Culture Athle va retracer l’histoire du demi-fond kényan en trois volets, des Kipchoge Keino, Paul Ereng, Moses Kiptanui aux Paul Tergat, Daniel Komen, Noah Ngeny, David Rudisha,… Le premier volet sera consacré aux champions kenyans avant les Jeux Olympiques d’Atlanta ’96, le second volet à partir de cette date jusqu’à aujourd’hui et le troisième volet sur les expatriés kényans.

Wilson Kiprugut, le pionnier kenyan

Le premier a avoir ouvert le compteur de médailles olympiques pour le Kenya est Wilson Kiprugut. Aux Jeux Olympiques de Tokyo 1964, on le découvre sur 800m lorsqu’il mène à allure rapide sa demi-finale olympique et l’emporte en 1’46 »1. En finale, il ne se pose pas beaucoup plus de questions et ne se fait rejoindre que dans la dernière ligne droite par Peter Snell (1’45 »1) et William Crothers (1’45 »6). Ses 1’45 »9 lui permettent de monter sur un podium olympique. Wilson Kiprugut sera le seul kenyan à ramener une médaille de ces Jeux de Tokyo mais les Jeux de Mexico 1968 vont considérablement changer la donne pour le Kenya.

Lors des Jeux de Mexico 1968, ce même Kiprugut court pour le graal olympique et tente un coup de bluff. Il part vite, très vite, en 51 » aux 400 mètres. Il tient jusqu’aux 720 mètres mais se fait dépasser par l’Australien Ralph Doubell qui parvient même à égaler le record du monde en 1’44 »’3. Kiprugut, second en 1’44 »5, aura finalement servi de lièvre malheureux à l’australien.

Le triomphe kenyan à Mexico ’68

Si Wilson Kiprugut a débloqué le compteur olympique pour la nation kenyane, la première médaille d’or revient à Naftali Temu sur le 10 000m. Le favoris, l’australien Ron Clarke mène une grande partie de la course sur un rythme lent : 14’55 aux 5000m. Un autre Kenyan Kipchoge Keino est contraint à l’abandon, souffrant à l’estomac. Lorsque Ron Clarke attaque, on le pense alors s’envoler vers la victoire, mais une terrible défaillance le terrasse dans le dernier tour. Il ne sera pas le seul à qui les 2300m d’altitude de Mexico auront joué un tour. Naftali Temu l’emporte dans un temps de deux minutes supérieur au record du monde, en 29’27 »40 devant l’Ethiopien Mamo Wolde et le Tunisien Mohammed Gammoudi.
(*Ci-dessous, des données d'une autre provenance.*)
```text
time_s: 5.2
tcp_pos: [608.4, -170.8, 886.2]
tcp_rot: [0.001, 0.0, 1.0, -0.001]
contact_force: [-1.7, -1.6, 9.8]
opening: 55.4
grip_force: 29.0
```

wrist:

Sur le 5000m on reprend les mêmes et on recommence, hormis Mamo Wolde qui tente sa chance avec succès sur marathon. Kipchoge Keino croit en la victoire mais se fait doubler dans les 50 derniers mètres par Mohammed Gammoudi alors que Neftali Temu glane sa seconde médaille, en bronze cette fois-ci.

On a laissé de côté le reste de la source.